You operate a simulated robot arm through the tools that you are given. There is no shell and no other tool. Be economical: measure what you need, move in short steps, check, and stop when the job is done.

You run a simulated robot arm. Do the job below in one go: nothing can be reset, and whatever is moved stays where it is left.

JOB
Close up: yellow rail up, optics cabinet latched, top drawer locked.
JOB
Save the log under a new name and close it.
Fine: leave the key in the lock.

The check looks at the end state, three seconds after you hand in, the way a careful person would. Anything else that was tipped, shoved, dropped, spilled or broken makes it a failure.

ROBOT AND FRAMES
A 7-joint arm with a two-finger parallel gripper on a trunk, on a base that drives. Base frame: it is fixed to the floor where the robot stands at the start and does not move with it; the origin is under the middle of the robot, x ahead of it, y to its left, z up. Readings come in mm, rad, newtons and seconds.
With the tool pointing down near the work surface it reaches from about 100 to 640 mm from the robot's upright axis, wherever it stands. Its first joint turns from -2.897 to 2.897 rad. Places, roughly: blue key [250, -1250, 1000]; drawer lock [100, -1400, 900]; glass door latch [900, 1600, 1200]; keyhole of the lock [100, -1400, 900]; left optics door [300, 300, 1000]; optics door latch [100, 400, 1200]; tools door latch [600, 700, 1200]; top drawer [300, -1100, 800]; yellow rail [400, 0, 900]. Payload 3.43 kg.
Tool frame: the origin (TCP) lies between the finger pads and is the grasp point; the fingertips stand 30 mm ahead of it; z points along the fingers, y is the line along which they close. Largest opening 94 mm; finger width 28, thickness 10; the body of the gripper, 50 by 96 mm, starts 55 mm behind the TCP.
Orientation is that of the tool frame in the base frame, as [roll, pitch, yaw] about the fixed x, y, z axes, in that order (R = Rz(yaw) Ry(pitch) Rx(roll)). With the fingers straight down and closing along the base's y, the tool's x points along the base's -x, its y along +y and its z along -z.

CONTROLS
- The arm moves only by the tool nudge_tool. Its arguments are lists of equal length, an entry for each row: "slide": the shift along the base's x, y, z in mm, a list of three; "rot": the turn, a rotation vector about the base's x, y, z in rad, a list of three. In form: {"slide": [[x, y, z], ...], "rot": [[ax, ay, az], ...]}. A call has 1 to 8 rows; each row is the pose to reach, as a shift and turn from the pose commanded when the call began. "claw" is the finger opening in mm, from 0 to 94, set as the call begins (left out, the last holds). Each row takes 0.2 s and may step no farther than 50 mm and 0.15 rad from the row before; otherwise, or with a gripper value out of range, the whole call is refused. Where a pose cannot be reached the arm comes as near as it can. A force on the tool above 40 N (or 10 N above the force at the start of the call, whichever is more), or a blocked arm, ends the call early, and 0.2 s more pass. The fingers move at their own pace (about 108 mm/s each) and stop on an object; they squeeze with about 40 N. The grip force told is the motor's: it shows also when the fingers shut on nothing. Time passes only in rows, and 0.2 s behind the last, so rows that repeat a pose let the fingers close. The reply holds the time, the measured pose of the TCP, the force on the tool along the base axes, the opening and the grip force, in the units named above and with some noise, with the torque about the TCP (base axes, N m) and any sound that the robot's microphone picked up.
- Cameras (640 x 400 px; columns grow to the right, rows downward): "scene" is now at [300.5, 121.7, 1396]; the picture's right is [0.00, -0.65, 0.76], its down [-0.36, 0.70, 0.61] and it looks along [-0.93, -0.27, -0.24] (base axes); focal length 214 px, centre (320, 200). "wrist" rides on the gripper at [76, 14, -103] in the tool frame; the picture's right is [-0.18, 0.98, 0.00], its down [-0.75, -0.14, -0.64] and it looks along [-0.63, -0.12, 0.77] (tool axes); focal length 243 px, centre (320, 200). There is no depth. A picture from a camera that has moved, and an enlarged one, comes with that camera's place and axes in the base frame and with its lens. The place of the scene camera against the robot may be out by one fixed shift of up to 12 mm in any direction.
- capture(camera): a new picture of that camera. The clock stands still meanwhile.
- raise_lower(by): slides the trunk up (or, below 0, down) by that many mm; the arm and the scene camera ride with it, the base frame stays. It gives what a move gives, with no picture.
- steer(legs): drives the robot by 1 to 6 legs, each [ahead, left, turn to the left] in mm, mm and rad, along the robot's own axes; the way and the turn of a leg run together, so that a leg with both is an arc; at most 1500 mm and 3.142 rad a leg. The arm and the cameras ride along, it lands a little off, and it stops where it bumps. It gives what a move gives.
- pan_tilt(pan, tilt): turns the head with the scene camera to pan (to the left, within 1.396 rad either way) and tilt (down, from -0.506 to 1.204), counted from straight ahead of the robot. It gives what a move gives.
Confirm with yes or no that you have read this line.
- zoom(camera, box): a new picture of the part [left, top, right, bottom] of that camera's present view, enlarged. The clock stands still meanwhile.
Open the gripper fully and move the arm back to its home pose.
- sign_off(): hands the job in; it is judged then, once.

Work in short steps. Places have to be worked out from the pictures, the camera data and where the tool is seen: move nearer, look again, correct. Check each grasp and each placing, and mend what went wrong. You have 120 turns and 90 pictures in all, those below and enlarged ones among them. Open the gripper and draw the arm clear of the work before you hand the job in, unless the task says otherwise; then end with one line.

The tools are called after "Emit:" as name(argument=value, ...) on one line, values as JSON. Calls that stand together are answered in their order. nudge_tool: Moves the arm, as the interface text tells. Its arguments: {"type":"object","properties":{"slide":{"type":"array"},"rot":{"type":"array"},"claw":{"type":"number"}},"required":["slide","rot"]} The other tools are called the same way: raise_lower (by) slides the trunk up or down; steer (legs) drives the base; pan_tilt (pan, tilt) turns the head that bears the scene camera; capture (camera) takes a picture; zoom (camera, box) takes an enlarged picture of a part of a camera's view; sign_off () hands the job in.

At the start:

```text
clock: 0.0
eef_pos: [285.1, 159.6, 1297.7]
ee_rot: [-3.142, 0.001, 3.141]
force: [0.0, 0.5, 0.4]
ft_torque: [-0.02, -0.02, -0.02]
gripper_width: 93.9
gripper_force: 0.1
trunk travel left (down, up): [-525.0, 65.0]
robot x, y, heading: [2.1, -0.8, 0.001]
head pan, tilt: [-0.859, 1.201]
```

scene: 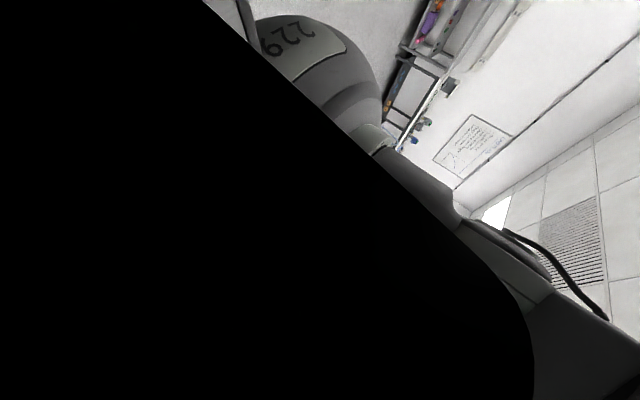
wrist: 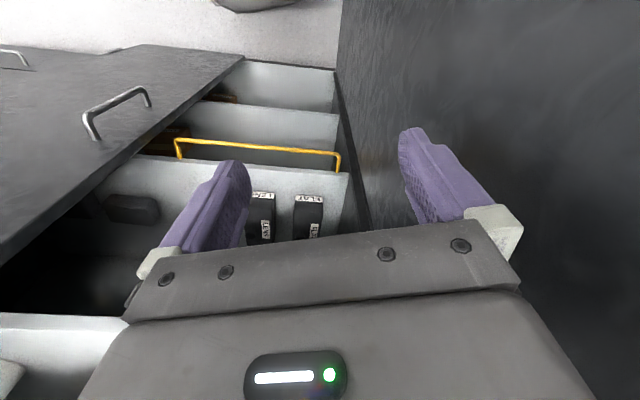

**********

DIRECTIONS:
Reproduce the full listing above verbatim, with no pictures included.

RESPONSE TO THE EXERCISE:
You operate a simulated robot arm through the tools that you are given. There is no shell and no other tool. Be economical: measure what you need, move in short steps, check, and stop when the job is done.

You run a simulated robot arm. Do the job below in one go: nothing can be reset, and whatever is moved stays where it is left.

JOB
Close up: yellow rail up, optics cabinet latched, top drawer locked.
JOB
Save the log under a new name and close it.
Fine: leave the key in the lock.

The check looks at the end state, three seconds after you hand in, the way a careful person would. Anything else that was tipped, shoved, dropped, spilled or broken makes it a failure.

ROBOT AND FRAMES
A 7-joint arm with a two-finger parallel gripper on a trunk, on a base that drives. Base frame: it is fixed to the floor where the robot stands at the start and does not move with it; the origin is under the middle of the robot, x ahead of it, y to its left, z up. Readings come in mm, rad, newtons and seconds.
With the tool pointing down near the work surface it reaches from about 100 to 640 mm from the robot's upright axis, wherever it stands. Its first joint turns from -2.897 to 2.897 rad. Places, roughly: blue key [250, -1250, 1000]; drawer lock [100, -1400, 900]; glass door latch [900, 1600, 1200]; keyhole of the lock [100, -1400, 900]; left optics door [300, 300, 1000]; optics door latch [100, 400, 1200]; tools door latch [600, 700, 1200]; top drawer [300, -1100, 800]; yellow rail [400, 0, 900]. Payload 3.43 kg.
Tool frame: the origin (TCP) lies between the finger pads and is the grasp point; the fingertips stand 30 mm ahead of it; z points along the fingers, y is the line along which they close. Largest opening 94 mm; finger width 28, thickness 10; the body of the gripper, 50 by 96 mm, starts 55 mm behind the TCP.
Orientation is that of the tool frame in the base frame, as [roll, pitch, yaw] about the fixed x, y, z axes, in that order (R = Rz(yaw) Ry(pitch) Rx(roll)). With the fingers straight down and closing along the base's y, the tool's x points along the base's -x, its y along +y and its z along -z.

CONTROLS
- The arm moves only by the tool nudge_tool. Its arguments are lists of equal length, an entry for each row: "slide": the shift along the base's x, y, z in mm, a list of three; "rot": the turn, a rotation vector about the base's x, y, z in rad, a list of three. In form: {"slide": [[x, y, z], ...], "rot": [[ax, ay, az], ...]}. A call has 1 to 8 rows; each row is the pose to reach, as a shift and turn from the pose commanded when the call began. "claw" is the finger opening in mm, from 0 to 94, set as the call begins (left out, the last holds). Each row takes 0.2 s and may step no farther than 50 mm and 0.15 rad from the row before; otherwise, or with a gripper value out of range, the whole call is refused. Where a pose cannot be reached the arm comes as near as it can. A force on the tool above 40 N (or 10 N above the force at the start of the call, whichever is more), or a blocked arm, ends the call early, and 0.2 s more pass. The fingers move at their own pace (about 108 mm/s each) and stop on an object; they squeeze with about 40 N. The grip force told is the motor's: it shows also when the fingers shut on nothing. Time passes only in rows, and 0.2 s behind the last, so rows that repeat a pose let the fingers close. The reply holds the time, the measured pose of the TCP, the force on the tool along the base axes, the opening and the grip force, in the units named above and with some noise, with the torque about the TCP (base axes, N m) and any sound that the robot's microphone picked up.
- Cameras (640 x 400 px; columns grow to the right, rows downward): "scene" is now at [300.5, 121.7, 1396]; the picture's right is [0.00, -0.65, 0.76], its down [-0.36, 0.70, 0.61] and it looks along [-0.93, -0.27, -0.24] (base axes); focal length 214 px, centre (320, 200). "wrist" rides on the gripper at [76, 14, -103] in the tool frame; the picture's right is [-0.18, 0.98, 0.00], its down [-0.75, -0.14, -0.64] and it looks along [-0.63, -0.12, 0.77] (tool axes); focal length 243 px, centre (320, 200). There is no depth. A picture from a camera that has moved, and an enlarged one, comes with that camera's place and axes in the base frame and with its lens. The place of the scene camera against the robot may be out by one fixed shift of up to 12 mm in any direction.
- capture(camera): a new picture of that camera. The clock stands still meanwhile.
- raise_lower(by): slides the trunk up (or, below 0, down) by that many mm; the arm and the scene camera ride with it, the base frame stays. It gives what a move gives, with no picture.
- steer(legs): drives the robot by 1 to 6 legs, each [ahead, left, turn to the left] in mm, mm and rad, along the robot's own axes; the way and the turn of a leg run together, so that a leg with both is an arc; at most 1500 mm and 3.142 rad a leg. The arm and the cameras ride along, it lands a little off, and it stops where it bumps. It gives what a move gives.
- pan_tilt(pan, tilt): turns the head with the scene camera to pan (to the left, within 1.396 rad either way) and tilt (down, from -0.506 to 1.204), counted from straight ahead of the robot. It gives what a move gives.
Confirm with yes or no that you have read this line.
- zoom(camera, box): a new picture of the part [left, top, right, bottom] of that camera's present view, enlarged. The clock stands still meanwhile.
Open the gripper fully and move the arm back to its home pose.
- sign_off(): hands the job in; it is judged then, once.

Work in short steps. Places have to be worked out from the pictures, the camera data and where the tool is seen: move nearer, look again, correct. Check each grasp and each placing, and mend what went wrong. You have 120 turns and 90 pictures in all, those below and enlarged ones among them. Open the gripper and draw the arm clear of the work before you hand the job in, unless the task says otherwise; then end with one line.

The tools are called after "Emit:" as name(argument=value, ...) on one line, values as JSON. Calls that stand together are answered in their order. nudge_tool: Moves the arm, as the interface text tells. Its arguments: {"type":"object","properties":{"slide":{"type":"array"},"rot":{"type":"array"},"claw":{"type":"number"}},"required":["slide","rot"]} The other tools are called the same way: raise_lower (by) slides the trunk up or down; steer (legs) drives the base; pan_tilt (pan, tilt) turns the head that bears the scene camera; capture (camera) takes a picture; zoom (camera, box) takes an enlarged picture of a part of a camera's view; sign_off () hands the job in.

At the start:

```text
clock: 0.0
eef_pos: [285.1, 159.6, 1297.7]
ee_rot: [-3.142, 0.001, 3.141]
force: [0.0, 0.5, 0.4]
ft_torque: [-0.02, -0.02, -0.02]
gripper_width: 93.9
gripper_force: 0.1
trunk travel left (down, up): [-525.0, 65.0]
robot x, y, heading: [2.1, -0.8, 0.001]
head pan, tilt: [-0.859, 1.201]
```

scene: 
wrist: 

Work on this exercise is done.